-- Text extract --

CLASSIFICATION OF THE TRUST
 
    In connection with the issuance of the Original Capital Securities, Tax
Counsel rendered its opinion generally to the effect that, under the law then in
effect and assuming full compliance with the terms of the Trust Agreement and
the Indenture (and the related documents), and based on certain facts and
assumptions contained in such opinion, the Trust will be classified for United
States federal income tax purposes as a grantor trust and not as an association
taxable as a corporation. Accordingly, for United States federal income tax
purposes, each holder of Capital Securities (and not the Trust) generally will
be considered the owner of an undivided interest in the Junior Subordinated
Debentures, and each holder will be required to include in its gross income any
interest (or OID accrued) with respect to its allocable share of those Junior
Subordinated Debentures.
 
    Even if the Trust were to be denied grantor trust status, it would not be
treated as a corporation for U.S. federal income tax purposes under the recently
finalized "check-the-box" Regulations, which provide that, if there is no
election to the contrary, a trust that has multiple beneficiaries and that is
treated as a "business entity" will be classified as a partnership for federal
income tax purposes. If the Trust were so characterized, there would be no
material difference in the federal income tax treatment of the holders (other
than possibly the Non-U.S. Holders as described below under "Non-U.S. Holders").
 
INTEREST INCOME AND ORIGINAL ISSUE DISCOUNT
 
    Under certain Regulations applicable to debt instruments, a "remote"
contingency that stated interest will not be timely paid will be ignored in
determining whether a debt instrument is issued with OID. The Corporation has
represented that the likelihood of its exercising its option to defer payments
of interest is "remote" since exercising that option would prevent the
Corporation from declaring dividends on any class of its equity securities.
Accordingly, the Corporation intends to take the position, based on the advice
of Tax Counsel in reliance on such representation, that the Junior Subordinated
Debentures will not be considered to be issued with OID and, accordingly, stated
interest on the Junior Subordinated Debentures generally will be taxable to a
holder as ordinary income at the time it is paid or accrued in accordance with
such holder's method of accounting.
 
                                       76
<PAGE>
    Under the Regulations, if the Corporation were to exercise its option to
defer payments of interest, the Junior Subordinated Debentures would at that
time be treated as issued with OID, and all stated interest on the Junior
Subordinated Debentures would thereafter be treated as OID as long as the Junior
Subordinated Debentures remain outstanding. In such event, all of a holder's
taxable interest income with respect to the Junior Subordinated Debentures would
thereafter be accounted for on an economic accrual basis regardless of such
holder's method of tax accounting, and actual distributions of stated interest
would not be reported as taxable income. Consequently, a holder of Capital
Securities would be required to include in gross income OID even though the
Corporation would not make actual cash payments during an Extension Period.

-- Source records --
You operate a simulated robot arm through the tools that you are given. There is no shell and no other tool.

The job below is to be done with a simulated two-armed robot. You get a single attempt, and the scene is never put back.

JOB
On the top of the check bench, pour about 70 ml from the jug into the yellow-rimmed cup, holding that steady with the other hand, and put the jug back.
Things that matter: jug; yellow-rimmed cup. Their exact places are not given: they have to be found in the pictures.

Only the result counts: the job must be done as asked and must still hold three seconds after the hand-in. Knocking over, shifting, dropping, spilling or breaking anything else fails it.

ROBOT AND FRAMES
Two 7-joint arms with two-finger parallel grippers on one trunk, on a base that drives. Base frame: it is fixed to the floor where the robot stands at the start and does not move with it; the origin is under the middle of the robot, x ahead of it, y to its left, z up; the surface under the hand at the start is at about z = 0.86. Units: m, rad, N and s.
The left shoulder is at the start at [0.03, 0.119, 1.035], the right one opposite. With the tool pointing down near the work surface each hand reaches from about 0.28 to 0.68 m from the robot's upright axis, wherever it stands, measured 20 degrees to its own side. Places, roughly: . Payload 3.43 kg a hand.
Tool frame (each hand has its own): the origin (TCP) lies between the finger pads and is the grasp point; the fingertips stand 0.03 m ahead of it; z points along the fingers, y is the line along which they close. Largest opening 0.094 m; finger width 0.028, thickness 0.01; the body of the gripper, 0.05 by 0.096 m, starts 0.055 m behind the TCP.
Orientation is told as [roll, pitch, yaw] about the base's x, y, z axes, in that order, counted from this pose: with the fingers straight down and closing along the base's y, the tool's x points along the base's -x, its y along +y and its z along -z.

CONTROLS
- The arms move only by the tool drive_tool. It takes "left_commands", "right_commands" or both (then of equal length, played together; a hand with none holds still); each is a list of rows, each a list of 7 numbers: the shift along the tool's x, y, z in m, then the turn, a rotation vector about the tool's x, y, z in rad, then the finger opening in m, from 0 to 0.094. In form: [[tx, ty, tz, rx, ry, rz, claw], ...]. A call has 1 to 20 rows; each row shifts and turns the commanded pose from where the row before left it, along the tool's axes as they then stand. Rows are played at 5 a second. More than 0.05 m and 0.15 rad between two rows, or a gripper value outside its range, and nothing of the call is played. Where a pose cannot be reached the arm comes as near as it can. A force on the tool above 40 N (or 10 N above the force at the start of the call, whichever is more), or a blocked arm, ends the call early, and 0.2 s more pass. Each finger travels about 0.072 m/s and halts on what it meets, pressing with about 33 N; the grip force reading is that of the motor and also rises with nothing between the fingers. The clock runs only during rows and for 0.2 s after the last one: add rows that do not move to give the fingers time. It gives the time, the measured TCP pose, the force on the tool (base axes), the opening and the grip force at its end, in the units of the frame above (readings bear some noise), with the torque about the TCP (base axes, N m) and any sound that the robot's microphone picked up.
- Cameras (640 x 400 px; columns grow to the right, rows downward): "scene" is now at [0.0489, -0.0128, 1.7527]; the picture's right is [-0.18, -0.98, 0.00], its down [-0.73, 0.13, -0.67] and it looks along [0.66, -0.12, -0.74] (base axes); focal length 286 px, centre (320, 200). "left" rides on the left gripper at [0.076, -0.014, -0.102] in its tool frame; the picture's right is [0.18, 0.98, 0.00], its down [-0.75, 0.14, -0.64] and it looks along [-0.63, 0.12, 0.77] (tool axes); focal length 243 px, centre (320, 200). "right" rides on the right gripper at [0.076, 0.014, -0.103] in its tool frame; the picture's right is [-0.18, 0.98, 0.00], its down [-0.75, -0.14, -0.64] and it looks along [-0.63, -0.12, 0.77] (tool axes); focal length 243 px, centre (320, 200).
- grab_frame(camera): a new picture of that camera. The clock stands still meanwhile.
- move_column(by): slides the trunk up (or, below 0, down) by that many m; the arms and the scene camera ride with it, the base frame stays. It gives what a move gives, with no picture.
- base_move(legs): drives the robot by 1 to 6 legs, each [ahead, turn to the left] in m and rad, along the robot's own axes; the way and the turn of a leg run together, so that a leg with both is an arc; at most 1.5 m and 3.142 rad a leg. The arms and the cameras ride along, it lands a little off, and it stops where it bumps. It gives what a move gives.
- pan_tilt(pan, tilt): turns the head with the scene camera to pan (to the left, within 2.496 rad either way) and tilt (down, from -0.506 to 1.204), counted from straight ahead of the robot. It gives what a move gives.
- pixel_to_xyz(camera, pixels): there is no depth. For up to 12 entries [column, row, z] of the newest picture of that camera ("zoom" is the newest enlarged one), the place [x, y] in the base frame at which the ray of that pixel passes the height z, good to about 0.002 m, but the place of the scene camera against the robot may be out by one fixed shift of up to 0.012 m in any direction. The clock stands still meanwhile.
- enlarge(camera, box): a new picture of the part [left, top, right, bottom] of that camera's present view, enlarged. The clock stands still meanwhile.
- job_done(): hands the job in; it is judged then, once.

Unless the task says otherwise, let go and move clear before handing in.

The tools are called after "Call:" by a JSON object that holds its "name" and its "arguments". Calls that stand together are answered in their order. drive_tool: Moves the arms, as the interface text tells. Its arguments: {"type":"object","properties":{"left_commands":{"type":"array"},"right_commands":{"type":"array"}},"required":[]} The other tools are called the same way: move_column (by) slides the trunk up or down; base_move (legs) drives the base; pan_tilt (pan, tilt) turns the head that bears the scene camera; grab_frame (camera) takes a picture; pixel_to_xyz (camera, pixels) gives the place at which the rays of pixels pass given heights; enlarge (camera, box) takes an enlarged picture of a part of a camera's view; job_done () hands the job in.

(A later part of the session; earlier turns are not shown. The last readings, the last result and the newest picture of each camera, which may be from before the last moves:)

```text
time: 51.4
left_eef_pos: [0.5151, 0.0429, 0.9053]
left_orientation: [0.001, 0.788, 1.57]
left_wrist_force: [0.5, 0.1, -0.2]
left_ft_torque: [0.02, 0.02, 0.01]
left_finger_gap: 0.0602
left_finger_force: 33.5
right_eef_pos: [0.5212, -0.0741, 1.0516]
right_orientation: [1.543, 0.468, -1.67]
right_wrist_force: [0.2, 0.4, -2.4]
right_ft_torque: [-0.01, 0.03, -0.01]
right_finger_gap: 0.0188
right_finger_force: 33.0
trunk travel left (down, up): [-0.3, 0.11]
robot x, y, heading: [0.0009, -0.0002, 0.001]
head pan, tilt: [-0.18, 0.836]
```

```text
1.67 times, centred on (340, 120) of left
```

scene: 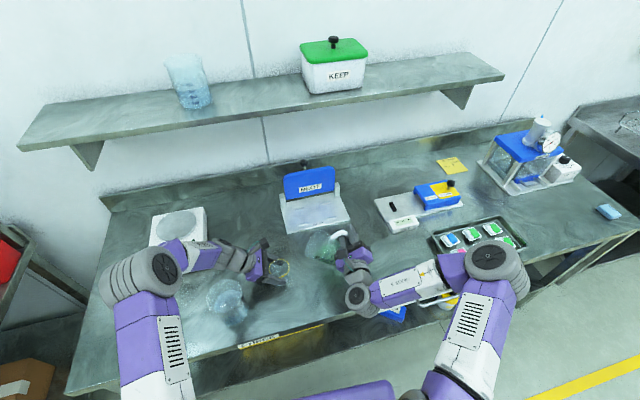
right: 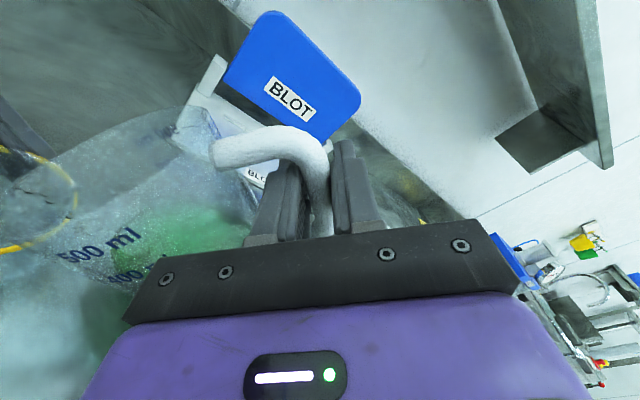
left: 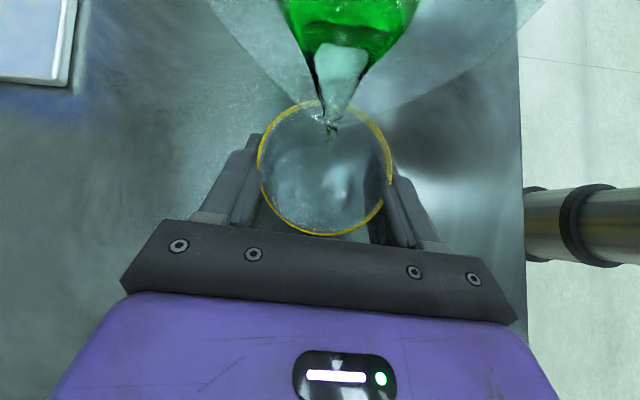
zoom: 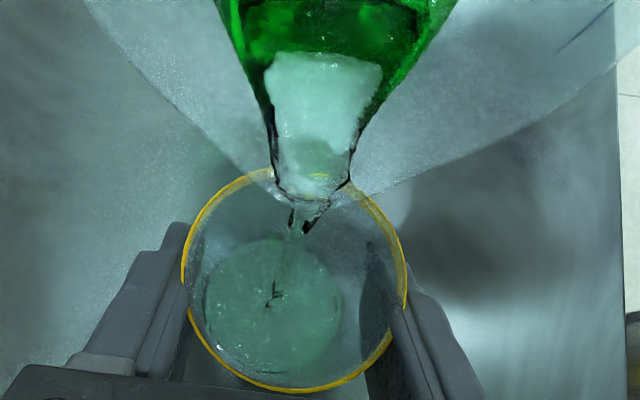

---

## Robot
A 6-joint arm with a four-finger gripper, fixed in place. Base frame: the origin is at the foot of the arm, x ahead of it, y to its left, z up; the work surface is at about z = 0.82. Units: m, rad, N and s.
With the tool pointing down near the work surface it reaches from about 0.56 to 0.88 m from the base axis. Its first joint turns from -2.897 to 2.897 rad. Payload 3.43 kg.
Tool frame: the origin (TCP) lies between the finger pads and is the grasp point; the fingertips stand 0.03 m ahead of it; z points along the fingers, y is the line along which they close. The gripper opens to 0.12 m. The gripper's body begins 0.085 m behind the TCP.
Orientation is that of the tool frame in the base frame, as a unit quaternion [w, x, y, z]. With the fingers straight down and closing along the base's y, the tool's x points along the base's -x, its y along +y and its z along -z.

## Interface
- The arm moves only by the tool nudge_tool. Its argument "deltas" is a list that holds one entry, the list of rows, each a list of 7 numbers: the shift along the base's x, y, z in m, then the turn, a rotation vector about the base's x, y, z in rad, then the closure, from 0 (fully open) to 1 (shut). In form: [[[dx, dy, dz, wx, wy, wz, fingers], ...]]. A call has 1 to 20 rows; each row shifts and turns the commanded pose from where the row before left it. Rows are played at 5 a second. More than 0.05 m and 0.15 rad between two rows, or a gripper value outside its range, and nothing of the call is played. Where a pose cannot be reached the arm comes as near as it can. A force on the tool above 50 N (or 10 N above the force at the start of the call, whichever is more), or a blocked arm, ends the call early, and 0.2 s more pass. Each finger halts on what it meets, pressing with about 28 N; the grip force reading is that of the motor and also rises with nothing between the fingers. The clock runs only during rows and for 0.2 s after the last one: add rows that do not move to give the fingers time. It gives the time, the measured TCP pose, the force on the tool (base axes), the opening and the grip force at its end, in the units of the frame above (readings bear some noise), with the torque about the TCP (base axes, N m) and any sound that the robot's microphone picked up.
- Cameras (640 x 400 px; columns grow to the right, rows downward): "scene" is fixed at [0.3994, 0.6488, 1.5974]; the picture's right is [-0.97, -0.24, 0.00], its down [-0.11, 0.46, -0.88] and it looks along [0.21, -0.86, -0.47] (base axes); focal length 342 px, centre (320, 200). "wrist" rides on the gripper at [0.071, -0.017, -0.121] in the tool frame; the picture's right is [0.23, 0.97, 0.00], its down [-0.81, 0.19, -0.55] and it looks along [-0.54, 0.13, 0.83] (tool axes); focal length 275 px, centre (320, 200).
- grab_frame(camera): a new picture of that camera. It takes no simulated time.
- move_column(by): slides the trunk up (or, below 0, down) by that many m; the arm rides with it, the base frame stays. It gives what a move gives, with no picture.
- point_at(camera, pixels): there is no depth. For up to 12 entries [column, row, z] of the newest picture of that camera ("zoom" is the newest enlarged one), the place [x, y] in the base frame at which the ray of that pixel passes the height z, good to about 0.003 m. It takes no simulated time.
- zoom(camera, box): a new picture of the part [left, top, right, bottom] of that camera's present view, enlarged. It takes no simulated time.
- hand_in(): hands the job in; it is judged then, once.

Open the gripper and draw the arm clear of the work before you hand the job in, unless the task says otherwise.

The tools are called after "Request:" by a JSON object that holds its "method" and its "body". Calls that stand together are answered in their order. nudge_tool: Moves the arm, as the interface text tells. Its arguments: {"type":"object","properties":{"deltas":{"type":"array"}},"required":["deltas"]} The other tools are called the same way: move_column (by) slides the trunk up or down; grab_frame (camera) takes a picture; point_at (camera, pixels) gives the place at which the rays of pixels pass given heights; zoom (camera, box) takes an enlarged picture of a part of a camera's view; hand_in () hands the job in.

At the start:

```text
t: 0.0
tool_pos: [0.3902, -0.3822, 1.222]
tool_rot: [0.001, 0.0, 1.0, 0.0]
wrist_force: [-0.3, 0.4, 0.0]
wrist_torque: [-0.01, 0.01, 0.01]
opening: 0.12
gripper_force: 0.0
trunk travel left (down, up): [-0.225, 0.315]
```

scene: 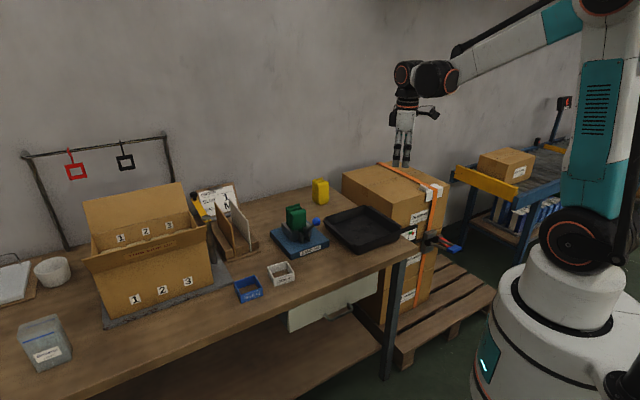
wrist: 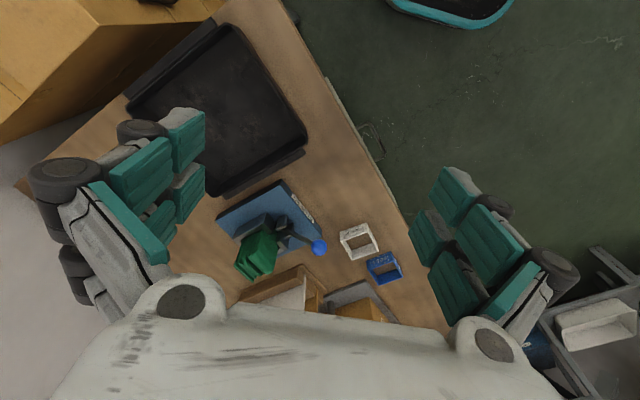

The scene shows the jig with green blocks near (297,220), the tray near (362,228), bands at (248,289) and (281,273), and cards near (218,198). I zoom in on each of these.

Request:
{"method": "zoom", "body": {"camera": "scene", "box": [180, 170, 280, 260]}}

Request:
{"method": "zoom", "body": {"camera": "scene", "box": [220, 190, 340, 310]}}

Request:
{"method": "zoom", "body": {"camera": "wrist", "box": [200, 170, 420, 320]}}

-- Tasks to carry out --
• A. Reproduce the wording of the text extract between "In connection with" and "Subordinated Debentures.", with both ends included.
• B. Carry the text extract on from its last sentence.

-- The answers --
• A.
In connection with the issuance of the Original Capital Securities, Tax
Counsel rendered its opinion generally to the effect that, under the law then in
effect and assuming full compliance with the terms of the Trust Agreement and
the Indenture (and the related documents), and based on certain facts and
assumptions contained in such opinion, the Trust will be classified for United
States federal income tax purposes as a grantor trust and not as an association
taxable as a corporation. Accordingly, for United States federal income tax
purposes, each holder of Capital Securities (and not the Trust) generally will
be considered the owner of an undivided interest in the Junior Subordinated
Debentures, and each holder will be required to include in its gross income any
interest (or OID accrued) with respect to its allocable share of those Junior
Subordinated Debentures.

• B.
Moreover, under the Regulations, if the option to defer the payment of interest
was determined not to be "remote," the Junior Subordinated Debentures would be
treated as having been originally issued with OID. In such event, all of a
holder's taxable interest income with respect to the Junior Subordinated
Debentures would be accounted for on an economic accrual basis regardless of
such holder's method of tax accounting, and actual distributions of stated
interest would not be reported as taxable income.
 
    The Regulations discussed above have not yet been addressed in any rulings
or other interpretations by the IRS, and it is possible that the IRS could take
a position contrary to Tax Counsel's interpretation herein.
 
    Because income on the Capital Securities will constitute interest or OID,
corporate holders of the Capital Securities will not be entitled to a
dividends-received deduction with respect to any income recognized with respect
to the Capital Securities.
 
RECEIPT OF JUNIOR SUBORDINATED DEBENTURES OR CASH UPON LIQUIDATION OF THE TRUST
 
    The Corporation will have the right at any time to liquidate the Trust and
cause the Junior Subordinated Debentures to be distributed to the holders of the
Trust Securities. Under current law, such a distribution, for United States
federal income tax purposes, would be treated as a nontaxable event to each
holder, and each holder would receive an aggregate tax basis in the Junior
Subordinated Debentures equal to such holder's aggregate tax basis in its
Capital Securities. A holder's holding period in the Junior Subordinated
Debentures so received in liquidation of the Trust would include the period
during which the Capital Securities were held by such holder. If, however, as a
result of a change in law the Trust were to be characterized for United States
federal income tax purposes as an association taxable as a corporation at the
time of its dissolution, the distribution of the Junior Subordinated Debentures
may constitute a taxable event to holders of Capital Securities and a holder's
holding period in Junior Subordinated Debentures would begin on the date such
Junior Subordinated Debentures were received.
 
    Under certain circumstances described herein (see "Description of Exchange
Securities--Description of Exchange Capital Securities"), the Junior
Subordinated Debentures may be redeemed for cash and the proceeds of such
redemption distributed to holders in redemption of their Capital Securities.
Under current law, such a redemption would, for United States federal income tax
purposes, constitute a taxable disposition of the redeemed Capital Securities,
and a holder could recognize gain or loss as if it sold such redeemed Capital
Securities for cash. See "Sales of Capital Securities."
 
SALES OF CAPITAL SECURITIES
 
    A holder that sells Capital Securities will recognize gain or loss equal to
the difference between its adjusted tax basis in the Capital Securities and the
amount realized on the sale of such Capital Securities (other than with respect
to accrued and unpaid interest, OID, or market discount which has not yet been
included in income, which will be treated as ordinary income). A holder's
adjusted tax basis in the Capital Securities generally will be its initial
purchase price increased by OID (if any) previously includable in such holder's
gross income to the date of disposition and decreased by payments (if any)
received on the Capital
 
                                       77
<PAGE>
Securities in respect of OID. Such gain or loss generally will be a capital gain
or loss and generally will be a long-term capital gain or loss if the Capital
Securities have been held for more than one year.
 
    The Taxpayer Relief Act of 1997 reduces the maximum rates on long-term
capital gains recognized on capital assets held by individual taxpayers for more
than 18 months as of the date of disposition (and would further reduce the
maximum rates on such gains in the year 2001 and thereafter for certain
individual taxpayers who meet specified conditions). Holders should consult
their own tax advisors concerning these tax law changes.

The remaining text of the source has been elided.